‘The New Yorker Presents’ brings famed publication to life
The New Yorker is known for its polished prose, witty cartoons and sophisticated style. With Amazon Prime Video’s “The New Yorker Presents,” the magazine’s elegance has been transmuted to screen. Overseen by Oscar-winning filmmaker Alex Gibney (“Going Clear: Scientology and the Prison of Belief”), the series offers short narrative films, documentary work, poetry, animation and cartoons, as well as exposure to some critically acclaimed artists of a variety of mediums. Compelling in both form and content, “The New Yorker Presents” seems poised not only to become the strongest current option of docu-tainment, but to be another weapon in Amazon’s battle as it strives to reach the kind of popularity that Netflix has as a streaming service.
The pilot opens with a segment on people that have the “Truman Show Delusion” — they think their lives are being filmed without their consent for reality television — which immediately hooks viewers. It features a segment from Gibney about how 9/11 could have been prevented, if the CIA hadn’t kept information from the FBI. Though a complex and perhaps risky segment to start out with — especially considering they only have 34 minutes to fill — it’s comprehensive. An outline is given of all the information to which the CIA had access and withheld from important FBI agents.
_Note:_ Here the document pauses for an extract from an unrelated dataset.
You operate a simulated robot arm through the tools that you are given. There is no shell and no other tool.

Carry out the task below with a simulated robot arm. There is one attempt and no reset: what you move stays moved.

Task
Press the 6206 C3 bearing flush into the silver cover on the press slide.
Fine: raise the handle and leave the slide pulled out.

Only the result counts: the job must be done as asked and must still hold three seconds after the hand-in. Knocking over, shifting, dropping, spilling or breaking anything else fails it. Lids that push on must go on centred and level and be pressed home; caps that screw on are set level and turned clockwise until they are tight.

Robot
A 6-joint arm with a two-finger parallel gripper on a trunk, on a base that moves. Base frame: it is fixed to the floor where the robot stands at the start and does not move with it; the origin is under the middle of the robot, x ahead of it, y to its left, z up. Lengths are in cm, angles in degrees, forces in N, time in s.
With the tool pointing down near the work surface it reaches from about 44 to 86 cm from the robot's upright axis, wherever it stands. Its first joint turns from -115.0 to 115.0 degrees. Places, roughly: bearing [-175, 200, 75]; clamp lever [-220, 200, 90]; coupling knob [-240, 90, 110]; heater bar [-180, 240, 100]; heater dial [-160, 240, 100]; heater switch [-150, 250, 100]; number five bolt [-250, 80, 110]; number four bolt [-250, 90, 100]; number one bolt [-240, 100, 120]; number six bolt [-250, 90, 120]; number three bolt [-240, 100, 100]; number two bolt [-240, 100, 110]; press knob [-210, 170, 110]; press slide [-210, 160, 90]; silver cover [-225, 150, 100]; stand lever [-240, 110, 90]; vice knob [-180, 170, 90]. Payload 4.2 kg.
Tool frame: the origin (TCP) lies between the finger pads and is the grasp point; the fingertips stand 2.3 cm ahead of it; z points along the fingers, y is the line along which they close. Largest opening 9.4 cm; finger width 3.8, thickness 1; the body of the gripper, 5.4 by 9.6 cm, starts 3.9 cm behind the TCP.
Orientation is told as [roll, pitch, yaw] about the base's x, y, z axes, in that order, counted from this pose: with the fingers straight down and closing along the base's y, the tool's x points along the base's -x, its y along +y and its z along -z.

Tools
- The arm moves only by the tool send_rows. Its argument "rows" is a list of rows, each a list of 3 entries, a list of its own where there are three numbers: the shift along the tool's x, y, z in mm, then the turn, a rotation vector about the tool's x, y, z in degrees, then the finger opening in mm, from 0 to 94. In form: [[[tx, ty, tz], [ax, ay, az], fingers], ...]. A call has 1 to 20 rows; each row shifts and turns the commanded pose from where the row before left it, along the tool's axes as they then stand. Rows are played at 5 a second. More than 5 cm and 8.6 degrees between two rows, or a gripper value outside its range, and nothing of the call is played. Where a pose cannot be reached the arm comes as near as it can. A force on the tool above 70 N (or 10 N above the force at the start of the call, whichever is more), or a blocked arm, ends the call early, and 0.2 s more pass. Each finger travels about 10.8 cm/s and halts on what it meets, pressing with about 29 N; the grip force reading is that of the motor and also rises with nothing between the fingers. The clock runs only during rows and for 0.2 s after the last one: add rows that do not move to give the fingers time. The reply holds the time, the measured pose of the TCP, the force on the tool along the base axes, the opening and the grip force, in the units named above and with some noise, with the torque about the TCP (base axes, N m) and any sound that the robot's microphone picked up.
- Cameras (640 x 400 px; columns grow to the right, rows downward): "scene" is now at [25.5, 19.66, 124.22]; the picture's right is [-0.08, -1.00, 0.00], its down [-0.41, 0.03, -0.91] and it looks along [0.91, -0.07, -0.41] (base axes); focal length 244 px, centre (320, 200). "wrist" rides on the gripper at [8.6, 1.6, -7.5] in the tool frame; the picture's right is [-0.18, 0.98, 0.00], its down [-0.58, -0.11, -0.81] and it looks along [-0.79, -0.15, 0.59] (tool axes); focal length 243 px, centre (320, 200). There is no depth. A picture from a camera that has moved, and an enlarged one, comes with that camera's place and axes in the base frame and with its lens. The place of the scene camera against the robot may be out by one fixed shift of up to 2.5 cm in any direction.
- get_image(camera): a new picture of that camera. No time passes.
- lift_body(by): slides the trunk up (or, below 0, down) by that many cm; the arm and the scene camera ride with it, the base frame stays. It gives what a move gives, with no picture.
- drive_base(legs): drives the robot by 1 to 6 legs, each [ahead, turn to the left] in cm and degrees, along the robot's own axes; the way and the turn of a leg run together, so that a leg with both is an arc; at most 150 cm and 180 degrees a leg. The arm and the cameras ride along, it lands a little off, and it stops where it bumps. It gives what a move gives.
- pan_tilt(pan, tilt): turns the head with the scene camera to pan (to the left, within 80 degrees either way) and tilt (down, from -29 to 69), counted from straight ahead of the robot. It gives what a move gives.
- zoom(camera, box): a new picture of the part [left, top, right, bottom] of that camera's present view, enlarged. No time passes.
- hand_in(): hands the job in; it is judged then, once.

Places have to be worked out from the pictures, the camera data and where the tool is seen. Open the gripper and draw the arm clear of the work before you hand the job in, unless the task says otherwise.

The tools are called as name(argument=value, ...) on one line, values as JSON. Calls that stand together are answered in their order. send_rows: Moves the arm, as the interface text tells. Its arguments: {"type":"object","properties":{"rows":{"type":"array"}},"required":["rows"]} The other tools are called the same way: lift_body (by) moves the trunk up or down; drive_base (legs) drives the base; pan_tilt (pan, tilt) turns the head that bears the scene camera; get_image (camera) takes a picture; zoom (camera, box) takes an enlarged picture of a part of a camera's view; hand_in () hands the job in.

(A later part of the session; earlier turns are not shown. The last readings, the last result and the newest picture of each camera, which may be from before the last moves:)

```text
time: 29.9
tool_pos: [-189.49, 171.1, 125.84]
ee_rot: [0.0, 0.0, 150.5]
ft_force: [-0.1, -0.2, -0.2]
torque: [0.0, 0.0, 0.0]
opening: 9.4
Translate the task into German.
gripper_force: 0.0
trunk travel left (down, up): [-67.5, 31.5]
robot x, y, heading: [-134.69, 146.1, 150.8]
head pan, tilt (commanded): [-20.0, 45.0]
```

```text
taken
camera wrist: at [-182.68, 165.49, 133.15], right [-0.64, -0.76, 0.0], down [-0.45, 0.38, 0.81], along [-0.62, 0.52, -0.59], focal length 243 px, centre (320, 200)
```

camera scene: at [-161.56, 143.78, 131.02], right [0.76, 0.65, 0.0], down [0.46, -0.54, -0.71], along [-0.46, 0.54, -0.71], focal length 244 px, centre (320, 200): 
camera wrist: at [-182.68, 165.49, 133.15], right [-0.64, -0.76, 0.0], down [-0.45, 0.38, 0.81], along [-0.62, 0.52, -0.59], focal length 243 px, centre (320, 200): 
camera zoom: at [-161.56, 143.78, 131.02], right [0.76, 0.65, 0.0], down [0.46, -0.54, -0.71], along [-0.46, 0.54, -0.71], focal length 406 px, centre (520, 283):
By analyzing these events through the tension between these two organizations, the writers of this segment stay away from sounding too much like government conspiracy theorists.
The show adds a dose of humor in the form of a short narrative film, “Le Café de Blazac” — shot with a perhaps semi-ironic, yet still aesthetically pleasing, sepia filter — in which Paul Giamatti (“Sideways”) plays Honore de Blazac, the 19th century French author known for drinking unbelievable amounts of coffee daily. An even shorter comedic piece by Simon Rich (creator of “Man Seeking Woman”) features Alan Cumming (“The Good Wife”) playing God speaking to Brett Gelman (“The Other Guys”), who runs around preaching in his underwear, as per God’s instructions.
Within the first few episodes, there’s an interview with performance artist Marina Abramovic. Due to time constraints, it feels like a more superficial introduction to her work than she may deserve, but it’s functional and fun nonetheless. The main investigative piece is a profile on biologist Tyrone Hayes, which is as entertaining as it is informative. Finally, one of the most evocative pieces is the exploration of racialized violence in America through art by writer Edwidge Danticat, in a segment titled “Black Bodies in Motion and in Pain,” inspired by Jacob Lawrence’s Migration Series.
The b-roll in “The New Yorker Presents” is just as skillfully made and beautiful to watch as the footage from the main stories, and the score always perfectly complements the segment. The animated cartoon sequences and The New Yorker office vignettes provide breathing space in between the more complex stories and balance out the journalistic and creative elements. Unlike other NYC-centric media, it’s completely accessible to those who aren’t familiar with the magazine — though for those that do read it, there are familiar touches. The style of The New Yorker’s copy — down to the fonts — is echoed in the cinematography.
“The New Yorker Presents” may feel uneven in terms of what kind of content is in each episode, but that doesn’t detract from it; rather, it’s one of the strongest points of the show. The combination and complementation of documentary-style work, animated cartoons, narrative films and storytelling, poetry and conversations with artists is what makes the series fun to watch in a way that a straight documentary often struggles to accomplish.